Après l’amour est un roman sur le deuil, sur comment se reconstruire après une rupture, comment reconstruire son désir et vers qui. La verbe d’Agnès Vannouvong est assez brut, honnête et fluide. On se meut dans Paris et on suit les mots de l’auteure dans la quête de la narratrice à trouver à nouveau objet à son désir. Après l’amour est définitivement un roman contemporain, de son temps, parfois cru et à la fois pudique. Rencontre avec son auteure, Agnès Vannouvong :

BBX : Quelle est la part d’autobiographie dans votre roman? 

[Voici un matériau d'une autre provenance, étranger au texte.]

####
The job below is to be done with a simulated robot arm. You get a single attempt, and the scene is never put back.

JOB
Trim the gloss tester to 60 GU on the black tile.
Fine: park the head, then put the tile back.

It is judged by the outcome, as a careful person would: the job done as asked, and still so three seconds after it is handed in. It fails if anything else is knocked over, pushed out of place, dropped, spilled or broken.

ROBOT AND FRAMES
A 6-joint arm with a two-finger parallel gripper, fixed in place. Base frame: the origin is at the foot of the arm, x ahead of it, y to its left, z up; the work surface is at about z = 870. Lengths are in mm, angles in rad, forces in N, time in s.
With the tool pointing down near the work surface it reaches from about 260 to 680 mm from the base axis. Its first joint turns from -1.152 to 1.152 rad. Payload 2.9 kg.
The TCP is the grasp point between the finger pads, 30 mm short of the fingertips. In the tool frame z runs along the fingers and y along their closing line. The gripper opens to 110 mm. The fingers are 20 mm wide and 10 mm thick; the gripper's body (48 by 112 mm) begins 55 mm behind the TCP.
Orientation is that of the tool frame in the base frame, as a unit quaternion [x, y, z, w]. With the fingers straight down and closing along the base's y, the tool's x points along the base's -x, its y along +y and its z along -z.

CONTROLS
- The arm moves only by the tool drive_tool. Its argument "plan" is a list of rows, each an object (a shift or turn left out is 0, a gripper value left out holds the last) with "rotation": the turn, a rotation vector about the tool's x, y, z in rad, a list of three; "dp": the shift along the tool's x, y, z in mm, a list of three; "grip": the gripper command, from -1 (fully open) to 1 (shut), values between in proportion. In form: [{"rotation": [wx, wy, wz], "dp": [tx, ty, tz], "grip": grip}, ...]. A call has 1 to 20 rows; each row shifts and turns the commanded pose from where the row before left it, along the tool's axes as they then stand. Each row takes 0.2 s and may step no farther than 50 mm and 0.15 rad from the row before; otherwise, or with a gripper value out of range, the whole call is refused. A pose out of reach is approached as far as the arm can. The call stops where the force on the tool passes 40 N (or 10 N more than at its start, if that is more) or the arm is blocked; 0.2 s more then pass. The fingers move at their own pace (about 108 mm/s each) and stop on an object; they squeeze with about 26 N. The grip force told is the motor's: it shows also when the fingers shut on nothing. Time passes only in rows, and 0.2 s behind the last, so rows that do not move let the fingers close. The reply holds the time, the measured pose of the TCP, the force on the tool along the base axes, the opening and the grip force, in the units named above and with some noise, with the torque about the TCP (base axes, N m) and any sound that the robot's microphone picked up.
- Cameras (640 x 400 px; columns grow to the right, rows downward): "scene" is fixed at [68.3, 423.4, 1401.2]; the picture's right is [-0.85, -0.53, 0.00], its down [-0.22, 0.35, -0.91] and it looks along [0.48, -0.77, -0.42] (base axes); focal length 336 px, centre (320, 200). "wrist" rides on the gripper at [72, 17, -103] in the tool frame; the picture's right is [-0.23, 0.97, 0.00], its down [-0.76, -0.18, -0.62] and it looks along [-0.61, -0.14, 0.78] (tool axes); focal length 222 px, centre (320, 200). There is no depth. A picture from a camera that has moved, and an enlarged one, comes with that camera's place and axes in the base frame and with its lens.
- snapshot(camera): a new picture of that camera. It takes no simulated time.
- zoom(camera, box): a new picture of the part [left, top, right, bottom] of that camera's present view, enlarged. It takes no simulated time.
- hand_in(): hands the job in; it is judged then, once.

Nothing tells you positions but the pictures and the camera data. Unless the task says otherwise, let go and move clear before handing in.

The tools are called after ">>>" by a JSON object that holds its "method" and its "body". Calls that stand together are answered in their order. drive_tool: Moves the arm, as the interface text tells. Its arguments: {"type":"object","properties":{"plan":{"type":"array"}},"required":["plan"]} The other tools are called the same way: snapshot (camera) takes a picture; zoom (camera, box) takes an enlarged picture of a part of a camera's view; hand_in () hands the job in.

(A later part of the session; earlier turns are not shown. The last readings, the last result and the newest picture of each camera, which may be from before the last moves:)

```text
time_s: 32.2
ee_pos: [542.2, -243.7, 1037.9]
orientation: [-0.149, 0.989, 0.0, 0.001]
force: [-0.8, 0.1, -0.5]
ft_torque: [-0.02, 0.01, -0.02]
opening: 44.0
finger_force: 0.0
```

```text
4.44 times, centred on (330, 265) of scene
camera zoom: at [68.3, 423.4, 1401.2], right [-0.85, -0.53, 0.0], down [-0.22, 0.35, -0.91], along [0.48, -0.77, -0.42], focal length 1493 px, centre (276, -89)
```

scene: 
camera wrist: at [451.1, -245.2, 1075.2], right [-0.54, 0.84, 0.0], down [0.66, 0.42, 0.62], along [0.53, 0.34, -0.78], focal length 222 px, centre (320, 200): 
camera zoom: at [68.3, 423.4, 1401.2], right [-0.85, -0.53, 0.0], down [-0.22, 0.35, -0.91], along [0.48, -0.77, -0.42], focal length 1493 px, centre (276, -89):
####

Agnès Vannouvong :Après l’amour n’est pas un livre autobiographique tel que le définit Philippe Lejeune dans Le pacte autobiographique. Il n’y a pas de coïncidence exacte entre le JE de l’auteur, du narrateur et du personnage. Pour moi, il est évident  qu’on écrit à partir de soi. Qui peut dire le contraire ? Qu’on écrive une biographie sur Balladur, Churchill ou Dalida, on parle de soi, c’est inévitable. Duras a cette phrase « Ce sont toujours les autres qui détiennent l’amorce d’une histoire qu’on écrit. Il est stupide de penser qu’on est seul au monde ». L’écriture est un acte de déplacement du réel. L’acte d’écriture est un acte de dédoublement. Le JE n’est pas le reflet de la réalité. Après l’amour est un roman, une fiction qui parle d’une chose intime et universelle : la rupture et la reconstruction. Il parle d’une femme prise dans une urgence, une quête de soi, une stratégie de survie post-amoureuse, un désir. Il parle de la vie, de vous et peut-être de moi. Ma place n’est pas de dire que ce détail est vrai ou faux. L’autobiographie ne m’intéresse pas, l’autofiction encore moins. Les choses se jouent ailleurs. Dans l’écriture, dans la langue.

Quelle est la genèse de ce roman? Comment le sujet est-il venu à vous? L’écriviez-vous depuis longtemps? 

 J’ai écrit ce texte pendant quelques années. Puis un jour, je me suis enfermée trois mois, j’ai écrit, réécrit. Là, j’ai trouvé un souffle, haché, sec, nerveux. Pour l’héroïne du roman, il dit l’urgence de vivre.

Vouliez-vous dépeindre le milieu lesbien de la façon la plus réaliste possible?

Ce qui m’intéresse est de prendre le réel, le secouer, le retranscrire, être au plus juste, au plus près des gens, des choses. La vérité a un charme puissant. Elle n’est pas facile à saisir.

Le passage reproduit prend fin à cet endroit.